Abstract

Abstract Deep underground on the Finnish island of Olkiluoto, a corporation has been excavating the world’s largest nuclear waste repository. Once filled, the site will need to be sealed and left intact for 100,000 years to avoid contamination of the earth’s surface. The defences for this massive sarcophagus will need to survive and resist geological or meteorological interruptions, but also human curiosity or treasure hunting. This poses not only an engineering problem but a semiological one: how can a warning sign be written or depicted that will still be decodable for an almost unimaginably remote future? The problem is dramatized when one considers that it only took a generation for the human race to lose the ability to read Egyptian hieroglyphs, and for hieroglyphs to then remain a mystery for 1500 years until a fluke archaeological discovery of the code.
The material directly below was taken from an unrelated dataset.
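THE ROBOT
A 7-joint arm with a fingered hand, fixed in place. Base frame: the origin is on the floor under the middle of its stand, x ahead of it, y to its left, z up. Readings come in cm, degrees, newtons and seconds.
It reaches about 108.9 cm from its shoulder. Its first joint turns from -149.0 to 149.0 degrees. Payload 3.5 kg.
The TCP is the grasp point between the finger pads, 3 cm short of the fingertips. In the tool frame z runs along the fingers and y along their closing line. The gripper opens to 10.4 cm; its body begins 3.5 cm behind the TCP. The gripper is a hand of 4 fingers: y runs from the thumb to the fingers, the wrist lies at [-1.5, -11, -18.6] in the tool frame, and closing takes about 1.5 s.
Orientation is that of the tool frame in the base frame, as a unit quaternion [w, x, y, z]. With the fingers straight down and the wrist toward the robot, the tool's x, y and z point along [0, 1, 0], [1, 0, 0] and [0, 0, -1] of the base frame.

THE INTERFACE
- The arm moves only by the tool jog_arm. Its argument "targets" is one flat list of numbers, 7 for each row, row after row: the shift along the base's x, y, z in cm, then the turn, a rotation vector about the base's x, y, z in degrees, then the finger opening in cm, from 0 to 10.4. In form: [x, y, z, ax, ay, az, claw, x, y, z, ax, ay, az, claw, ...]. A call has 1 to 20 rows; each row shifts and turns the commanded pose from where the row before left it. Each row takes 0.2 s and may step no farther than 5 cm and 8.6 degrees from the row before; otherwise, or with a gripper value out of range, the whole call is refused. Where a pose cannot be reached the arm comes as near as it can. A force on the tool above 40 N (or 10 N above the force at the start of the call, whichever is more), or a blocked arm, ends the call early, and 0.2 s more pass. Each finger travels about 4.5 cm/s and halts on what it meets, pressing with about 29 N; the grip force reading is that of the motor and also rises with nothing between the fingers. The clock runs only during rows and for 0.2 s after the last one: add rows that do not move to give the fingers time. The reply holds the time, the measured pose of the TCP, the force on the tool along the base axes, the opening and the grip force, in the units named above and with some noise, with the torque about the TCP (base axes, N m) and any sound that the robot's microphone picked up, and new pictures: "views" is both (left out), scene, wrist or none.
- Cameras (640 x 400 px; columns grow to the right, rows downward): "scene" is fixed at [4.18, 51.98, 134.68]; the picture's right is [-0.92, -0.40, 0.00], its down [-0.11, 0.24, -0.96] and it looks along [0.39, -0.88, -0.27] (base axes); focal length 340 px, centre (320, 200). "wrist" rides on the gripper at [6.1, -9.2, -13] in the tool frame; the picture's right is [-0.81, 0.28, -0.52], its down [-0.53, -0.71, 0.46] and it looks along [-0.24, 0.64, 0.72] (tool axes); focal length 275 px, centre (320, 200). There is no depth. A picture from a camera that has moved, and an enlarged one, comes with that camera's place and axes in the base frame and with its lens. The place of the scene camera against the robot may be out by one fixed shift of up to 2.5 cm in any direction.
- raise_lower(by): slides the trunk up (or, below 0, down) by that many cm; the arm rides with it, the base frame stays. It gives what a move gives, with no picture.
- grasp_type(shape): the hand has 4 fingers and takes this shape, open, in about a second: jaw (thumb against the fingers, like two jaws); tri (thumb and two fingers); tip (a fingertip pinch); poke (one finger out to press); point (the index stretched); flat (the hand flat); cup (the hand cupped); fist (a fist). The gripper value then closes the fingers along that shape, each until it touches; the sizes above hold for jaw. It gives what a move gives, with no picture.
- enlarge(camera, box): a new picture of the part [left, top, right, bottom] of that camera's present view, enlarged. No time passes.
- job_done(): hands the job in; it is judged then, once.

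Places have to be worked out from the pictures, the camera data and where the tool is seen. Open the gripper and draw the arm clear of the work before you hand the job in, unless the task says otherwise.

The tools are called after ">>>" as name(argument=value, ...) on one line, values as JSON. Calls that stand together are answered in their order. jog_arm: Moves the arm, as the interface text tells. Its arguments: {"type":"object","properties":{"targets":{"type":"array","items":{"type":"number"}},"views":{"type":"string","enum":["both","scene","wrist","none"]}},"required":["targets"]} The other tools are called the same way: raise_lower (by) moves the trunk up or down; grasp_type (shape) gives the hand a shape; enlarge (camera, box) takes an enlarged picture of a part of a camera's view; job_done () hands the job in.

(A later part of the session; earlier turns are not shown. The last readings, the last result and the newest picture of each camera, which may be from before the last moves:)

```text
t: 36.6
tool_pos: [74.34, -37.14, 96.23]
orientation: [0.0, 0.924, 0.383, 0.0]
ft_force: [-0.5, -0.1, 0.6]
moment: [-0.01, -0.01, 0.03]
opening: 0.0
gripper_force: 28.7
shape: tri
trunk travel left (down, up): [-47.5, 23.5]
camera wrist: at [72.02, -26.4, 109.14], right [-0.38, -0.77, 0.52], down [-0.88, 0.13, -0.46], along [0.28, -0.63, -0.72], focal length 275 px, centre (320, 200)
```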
Such a warning sign to stop the opening of radioactive tombs also suffers the likely indecipherability of those messages naively engraved on the plaques attached to Discovery spacecraft sent out of the solar system into deep space and deep time, with images of a naked Edenic couple etched into the metal, along with a recording of Bach’s third ‘Brandenburg Concerto’ (which is probably unplayable on even our own technology now). This article will address both the anomaly of these manufactured ‘future fossils’ and also the eclipse of meaning in pictograms or glyphs from a deep past.